O Art. 7° dessas Diretrizes reporta-se às dimensões da iniciação à docência, tais como compreender o contexto escolar, planejamento da ação docente, avaliação do processo educativo, compreensão dos fundamentos didáticos, compreensão do currículo escolar, são identificadas na maioria dos relatos dos estudantes da disciplina em análise, quando trazem, claramente, a importância da Didática na formação inicial docente. Isso significa que a prática pedagógica foi vivenciada de forma participativa e dialógica, na interação entre a professora e estudantes, buscando a compreensão da relação entre os conhecimentos da Didática na formação inicial de professores e seu campo de atuação. “Nesta disciplina é possível um aprofundamento da prática docente que é indispensável para o professor” (ESTUDANTE C9). O pensamento dessa estudante caracteriza a dimensão que o conhecimento da disciplina de Didática na Ação Docente teve para sua formação inicial.

Papel do professor e a sua prática docente

Nesta categoria percebemos que os estudantes desenvolvem um olhar crítico sobre a prática docente ao tempo em que percebem o professor enquanto agente social que contribui para transformar a realidade. Nessa perspectiva, ao analisar a prática pedagógica dos professores nas escolas que visitaram, como proposta da disciplina Didática na Ação Docente, apontam uma ação didática contextualizada em que se supere uma prática tradicional, ou seja, expressam preocupação com uma formação que lhes possibilite desenvolver um perfil docente diferente daquele modelo tão criticado ao longo da história da educação.

Na nuvem de palavras identificamos a palavra Conteúdo, embora em menor destaque, cercada pelas palavras trabalhar, diferente, buscar contexto, enriquecer metodologias. Nesse sentido, destacamos dois registros: “Muitas vezes ouvimos a respeito da educação deficitária, [...] mas o mais surpreendente é você descobrir [...] que por mais dificuldades ou faltas ou ‘exigências’ que o currículo nos impõe, afirmo que é possível a educação harmoniosa com transformação do ser humano” (ESTUDANTE C14).
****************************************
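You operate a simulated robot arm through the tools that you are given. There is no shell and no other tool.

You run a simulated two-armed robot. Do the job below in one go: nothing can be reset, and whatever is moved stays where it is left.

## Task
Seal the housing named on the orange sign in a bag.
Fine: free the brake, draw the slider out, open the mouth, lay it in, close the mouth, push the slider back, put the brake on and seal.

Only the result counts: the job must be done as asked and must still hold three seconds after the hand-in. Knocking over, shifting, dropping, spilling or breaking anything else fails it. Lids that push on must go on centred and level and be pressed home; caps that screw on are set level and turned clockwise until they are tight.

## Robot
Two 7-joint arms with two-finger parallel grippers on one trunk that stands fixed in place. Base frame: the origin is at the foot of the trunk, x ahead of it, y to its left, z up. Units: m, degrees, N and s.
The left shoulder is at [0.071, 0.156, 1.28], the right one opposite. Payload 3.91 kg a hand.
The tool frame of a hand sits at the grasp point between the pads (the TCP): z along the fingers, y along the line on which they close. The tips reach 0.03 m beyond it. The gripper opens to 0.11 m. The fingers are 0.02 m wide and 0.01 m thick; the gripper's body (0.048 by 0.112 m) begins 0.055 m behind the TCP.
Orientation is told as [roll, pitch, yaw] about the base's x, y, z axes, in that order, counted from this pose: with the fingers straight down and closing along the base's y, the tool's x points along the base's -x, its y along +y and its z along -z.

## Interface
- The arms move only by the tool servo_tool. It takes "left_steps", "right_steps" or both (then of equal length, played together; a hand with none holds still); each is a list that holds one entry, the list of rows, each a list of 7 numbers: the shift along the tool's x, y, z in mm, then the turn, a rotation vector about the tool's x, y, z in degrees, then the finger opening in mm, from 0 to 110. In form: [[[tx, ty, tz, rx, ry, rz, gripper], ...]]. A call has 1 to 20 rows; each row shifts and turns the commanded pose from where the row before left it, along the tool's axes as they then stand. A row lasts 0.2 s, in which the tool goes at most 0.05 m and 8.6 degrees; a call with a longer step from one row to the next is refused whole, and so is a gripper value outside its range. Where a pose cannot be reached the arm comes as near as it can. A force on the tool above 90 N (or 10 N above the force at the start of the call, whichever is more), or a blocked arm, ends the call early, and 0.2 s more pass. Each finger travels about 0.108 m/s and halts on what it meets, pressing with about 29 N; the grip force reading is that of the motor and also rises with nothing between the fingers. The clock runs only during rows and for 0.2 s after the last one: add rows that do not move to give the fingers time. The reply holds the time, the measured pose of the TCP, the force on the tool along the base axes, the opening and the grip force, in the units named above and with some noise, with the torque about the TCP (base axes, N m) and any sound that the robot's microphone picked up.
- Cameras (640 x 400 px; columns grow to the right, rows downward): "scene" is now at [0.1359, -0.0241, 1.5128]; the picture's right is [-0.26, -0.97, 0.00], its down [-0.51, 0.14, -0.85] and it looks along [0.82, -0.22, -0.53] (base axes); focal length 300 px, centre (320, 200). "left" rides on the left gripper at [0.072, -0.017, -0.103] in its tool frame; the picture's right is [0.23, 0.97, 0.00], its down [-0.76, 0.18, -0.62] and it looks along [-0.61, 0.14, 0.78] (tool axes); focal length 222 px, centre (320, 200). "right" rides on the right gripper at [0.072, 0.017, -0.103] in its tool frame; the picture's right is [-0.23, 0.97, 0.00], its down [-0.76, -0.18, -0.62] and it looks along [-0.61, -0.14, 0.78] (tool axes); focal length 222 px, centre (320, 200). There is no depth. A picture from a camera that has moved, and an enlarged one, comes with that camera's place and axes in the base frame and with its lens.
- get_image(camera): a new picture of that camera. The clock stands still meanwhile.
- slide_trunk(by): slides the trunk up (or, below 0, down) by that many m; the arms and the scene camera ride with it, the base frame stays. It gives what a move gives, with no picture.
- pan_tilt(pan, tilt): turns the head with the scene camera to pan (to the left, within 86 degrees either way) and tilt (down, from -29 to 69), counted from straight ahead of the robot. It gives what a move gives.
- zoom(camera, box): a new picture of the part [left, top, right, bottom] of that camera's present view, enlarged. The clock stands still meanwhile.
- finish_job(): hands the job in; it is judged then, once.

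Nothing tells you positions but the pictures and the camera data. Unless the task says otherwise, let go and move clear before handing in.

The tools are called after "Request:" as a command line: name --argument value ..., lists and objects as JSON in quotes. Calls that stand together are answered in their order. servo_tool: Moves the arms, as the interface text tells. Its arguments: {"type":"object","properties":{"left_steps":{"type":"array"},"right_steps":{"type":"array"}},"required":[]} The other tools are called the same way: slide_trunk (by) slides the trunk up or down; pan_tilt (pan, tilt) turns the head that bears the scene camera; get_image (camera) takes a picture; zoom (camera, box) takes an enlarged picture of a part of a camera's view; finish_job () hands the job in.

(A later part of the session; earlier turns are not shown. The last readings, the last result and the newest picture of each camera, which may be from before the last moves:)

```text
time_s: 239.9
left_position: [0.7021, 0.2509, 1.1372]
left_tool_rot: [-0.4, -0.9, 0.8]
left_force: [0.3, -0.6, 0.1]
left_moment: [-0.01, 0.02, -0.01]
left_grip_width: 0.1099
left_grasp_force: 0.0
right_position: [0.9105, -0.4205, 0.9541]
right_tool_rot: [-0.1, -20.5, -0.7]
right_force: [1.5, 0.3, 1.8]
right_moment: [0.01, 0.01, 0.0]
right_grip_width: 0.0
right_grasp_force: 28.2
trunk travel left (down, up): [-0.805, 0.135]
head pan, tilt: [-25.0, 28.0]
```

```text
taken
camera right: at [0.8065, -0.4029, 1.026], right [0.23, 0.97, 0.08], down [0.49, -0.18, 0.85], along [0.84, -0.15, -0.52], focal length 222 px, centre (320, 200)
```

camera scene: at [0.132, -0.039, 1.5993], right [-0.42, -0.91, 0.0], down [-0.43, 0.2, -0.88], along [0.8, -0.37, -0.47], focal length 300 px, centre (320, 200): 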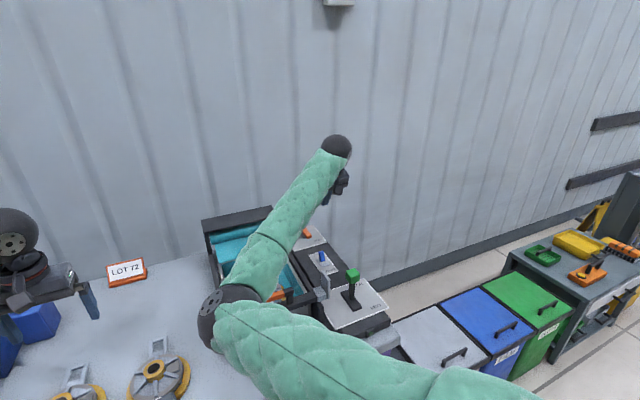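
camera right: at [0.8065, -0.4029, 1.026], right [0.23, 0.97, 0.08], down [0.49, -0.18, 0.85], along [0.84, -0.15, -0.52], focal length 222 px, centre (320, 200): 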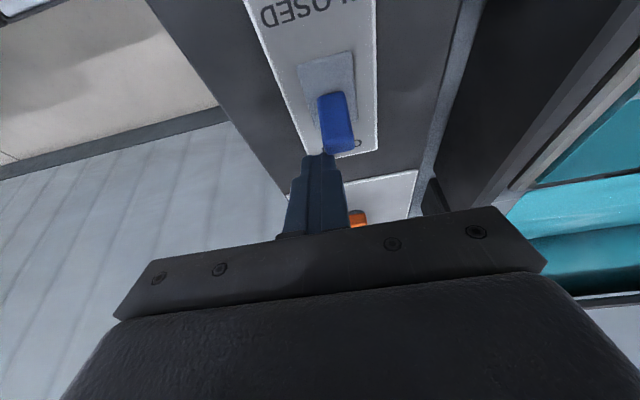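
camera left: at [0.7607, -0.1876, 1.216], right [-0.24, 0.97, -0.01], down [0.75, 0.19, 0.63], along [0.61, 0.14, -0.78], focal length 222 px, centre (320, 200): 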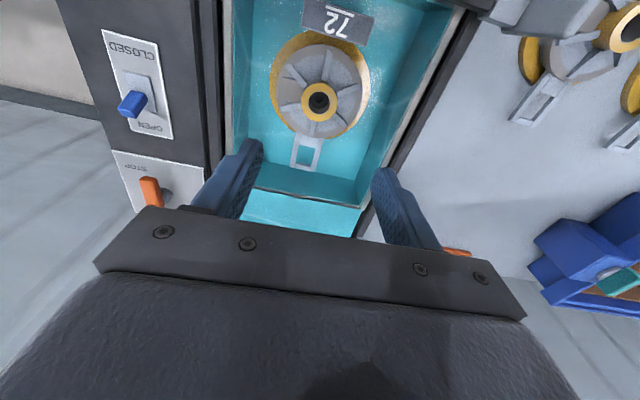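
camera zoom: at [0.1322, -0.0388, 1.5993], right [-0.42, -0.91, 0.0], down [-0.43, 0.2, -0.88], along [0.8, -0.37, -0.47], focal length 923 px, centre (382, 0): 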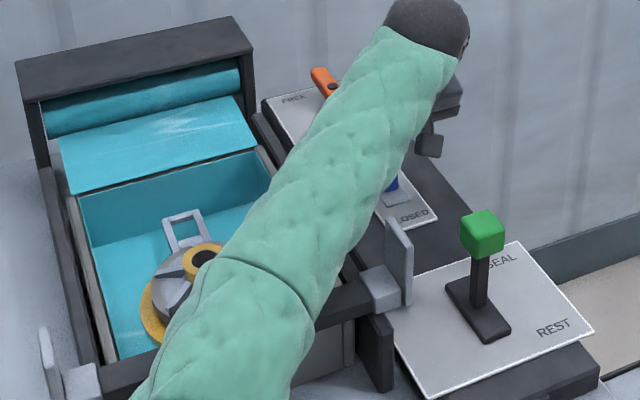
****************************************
Essas palavras foram também enfatizadas em alguns textos e expressam a preocupação descrita acima, ou seja, estão em busca da consolidação de um perfil profissional mais progressista, que valoriza o diálogo, a participação e o pensar crítico, como afirmam: “esses assuntos fazem-nos pensar sobre a educação de uma forma diferente, nela nós conhecemos o tradicionalismo, que nos mostra como os professores antigamente eram disciplinadores, autoritários e o centro do processo de ensino e aprendizagem” (ESTUDANTE C5); ou ainda, “o que eu mais gostei de estudar foi o planejamento por projeto, pois ele é desenvolvido ao redor de um tema e procura reunir com uma inter-relação, todas as disciplinas e o interesse parte do aluno, das experiências dos alunos e de seu contexto” (ESTUDANTE C31). Nesse sentido, concordamos com Romanowski (2010, p. 142-143):

Essa relação conteúdo-forma implica valorizar os conhecimentos que os alunos já possuem e o contexto social em que eles estão inseridos, o que permite avançar no processo de ensino e aprendizagem e na possibilidade de transformação da realidade social. Nesse sentido, o professor, ao conhecer seus alunos, sua realidade, seus problemas sociais, como assevera Martins (1998), estabelece uma relação com a realidade, circunstancia o conhecimento, propicia sua valoração sócio-histórica. A relação decorrente recompõe esse conhecimento em uma nova relação com esses sujeitos e seu grupo social, para transpor-se nas relações sociais. O movimento toma o local para transversalizar com o universal, e isso é constituir práxis social.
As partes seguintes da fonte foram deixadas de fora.